Bardzo lubię indiańską legendę o dwóch wilkach toczących walkę we wnętrzu każdego z nas. Uważam, że świetnie oddaje naturę ludzkich myśli i to, jak wpływają na nasze życie. Idąc tym tropem jeden z moich wilków dostał na czas pisania tej recenzji (a być może i na dłużej – chciałbym) kaganiec na swój wielki, marudny pysk.

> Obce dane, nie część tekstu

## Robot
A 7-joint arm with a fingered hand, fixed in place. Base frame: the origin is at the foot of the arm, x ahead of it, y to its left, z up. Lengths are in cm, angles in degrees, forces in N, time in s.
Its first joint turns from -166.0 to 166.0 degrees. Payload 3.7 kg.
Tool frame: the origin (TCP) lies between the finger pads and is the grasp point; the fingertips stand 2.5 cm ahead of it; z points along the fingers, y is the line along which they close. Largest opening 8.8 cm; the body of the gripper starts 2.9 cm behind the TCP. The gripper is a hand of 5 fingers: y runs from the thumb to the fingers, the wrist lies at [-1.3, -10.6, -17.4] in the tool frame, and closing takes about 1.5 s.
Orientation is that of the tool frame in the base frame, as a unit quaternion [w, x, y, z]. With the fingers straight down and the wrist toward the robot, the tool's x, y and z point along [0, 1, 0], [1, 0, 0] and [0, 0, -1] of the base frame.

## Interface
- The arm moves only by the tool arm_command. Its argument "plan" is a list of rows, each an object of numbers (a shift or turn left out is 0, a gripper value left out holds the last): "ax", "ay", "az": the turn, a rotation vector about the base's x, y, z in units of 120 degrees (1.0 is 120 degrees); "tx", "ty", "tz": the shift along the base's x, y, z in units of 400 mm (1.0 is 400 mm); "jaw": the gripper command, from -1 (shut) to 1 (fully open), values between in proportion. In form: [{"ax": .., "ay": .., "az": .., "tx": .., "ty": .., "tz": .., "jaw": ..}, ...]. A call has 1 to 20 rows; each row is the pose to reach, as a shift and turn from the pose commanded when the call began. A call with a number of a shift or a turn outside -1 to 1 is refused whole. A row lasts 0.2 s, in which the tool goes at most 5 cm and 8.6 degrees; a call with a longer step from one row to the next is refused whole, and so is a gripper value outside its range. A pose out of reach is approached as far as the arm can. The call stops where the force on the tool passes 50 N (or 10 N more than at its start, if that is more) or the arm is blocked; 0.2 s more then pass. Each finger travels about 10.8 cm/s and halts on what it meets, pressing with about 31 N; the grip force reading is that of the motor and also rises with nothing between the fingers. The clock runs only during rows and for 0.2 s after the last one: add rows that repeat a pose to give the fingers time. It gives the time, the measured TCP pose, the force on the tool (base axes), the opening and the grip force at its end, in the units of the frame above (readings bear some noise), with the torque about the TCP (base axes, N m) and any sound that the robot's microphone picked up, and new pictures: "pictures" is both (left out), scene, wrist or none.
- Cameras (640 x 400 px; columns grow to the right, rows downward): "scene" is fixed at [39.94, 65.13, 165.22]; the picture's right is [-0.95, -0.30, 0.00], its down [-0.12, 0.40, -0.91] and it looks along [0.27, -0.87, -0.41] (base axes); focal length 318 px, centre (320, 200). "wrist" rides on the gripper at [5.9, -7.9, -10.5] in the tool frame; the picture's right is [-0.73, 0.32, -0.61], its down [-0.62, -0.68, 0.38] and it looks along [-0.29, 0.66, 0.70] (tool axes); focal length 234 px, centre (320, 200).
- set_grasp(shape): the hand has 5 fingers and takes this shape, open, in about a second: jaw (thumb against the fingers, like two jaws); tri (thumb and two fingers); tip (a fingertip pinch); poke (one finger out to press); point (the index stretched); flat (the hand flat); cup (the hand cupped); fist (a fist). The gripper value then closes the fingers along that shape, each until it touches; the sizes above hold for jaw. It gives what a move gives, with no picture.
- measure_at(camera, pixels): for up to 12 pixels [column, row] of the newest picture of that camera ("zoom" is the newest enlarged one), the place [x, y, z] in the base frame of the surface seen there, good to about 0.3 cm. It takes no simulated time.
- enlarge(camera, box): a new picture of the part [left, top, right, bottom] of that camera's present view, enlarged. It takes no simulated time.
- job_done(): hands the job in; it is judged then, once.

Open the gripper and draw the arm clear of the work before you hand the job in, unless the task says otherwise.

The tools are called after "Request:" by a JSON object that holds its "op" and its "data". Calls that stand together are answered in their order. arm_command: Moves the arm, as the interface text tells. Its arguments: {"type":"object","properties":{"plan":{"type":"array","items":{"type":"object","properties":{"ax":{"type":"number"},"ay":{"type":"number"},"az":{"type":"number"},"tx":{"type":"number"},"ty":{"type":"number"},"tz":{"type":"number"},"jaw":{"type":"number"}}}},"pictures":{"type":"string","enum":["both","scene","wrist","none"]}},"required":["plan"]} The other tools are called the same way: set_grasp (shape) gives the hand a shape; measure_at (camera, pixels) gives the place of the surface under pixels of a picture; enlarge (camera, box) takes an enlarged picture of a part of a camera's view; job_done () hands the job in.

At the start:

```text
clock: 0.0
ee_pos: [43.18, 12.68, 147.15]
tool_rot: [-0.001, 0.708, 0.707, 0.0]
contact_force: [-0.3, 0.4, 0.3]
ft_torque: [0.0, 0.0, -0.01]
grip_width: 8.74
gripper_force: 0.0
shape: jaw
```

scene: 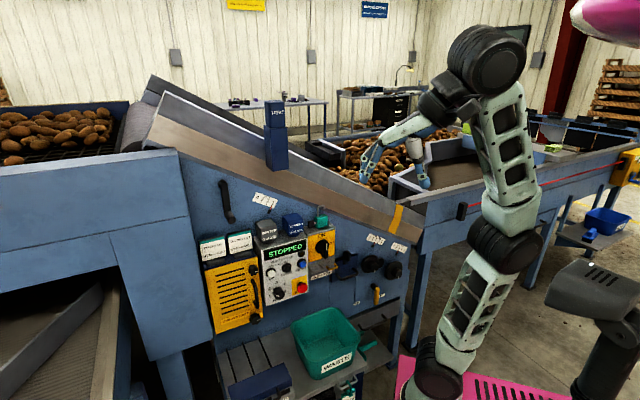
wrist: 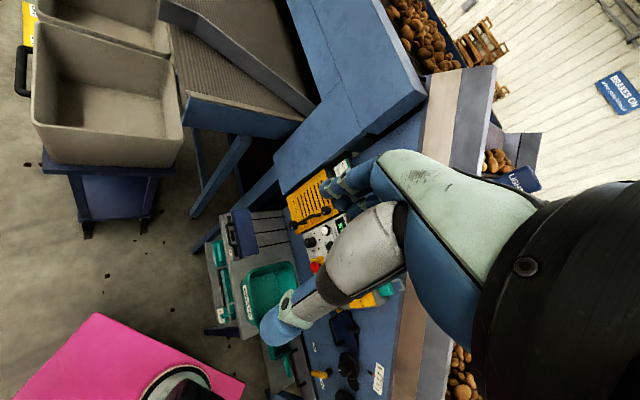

Nie spodobało mu się to, o nie. Widziałem, jak wyrywał się i szarpał, jak próbował zaszczekać, dobrze też wiedziałem, co ma mi do powiedzenia. Zawołałby: hej, jak właściwie zamierzasz się do tego zabrać? Co niby napiszesz o tym boleśnie przeciętnym, niczym nie wyróżniającym się przeglądarkowym klikadle? Ile można płodzić o tym samym? Przecież to bezsens, nuda, sztampa.
Najgorsze jest to, że ma rację. Ja to wiem i on wie, że ja wiem. Dlatego teraz, choć kaganiec zrobił swoje, patrzy na mnie pogardliwie tymi swoimi świdrującymi ślepiami. Ale postaram się nie zwracać na niego uwagi i wykorzystać ten czas na podkarmienie tego drugiego wilka, który ostatnio coś schudł. A ty cicho siedź, Malkoś. Waruj.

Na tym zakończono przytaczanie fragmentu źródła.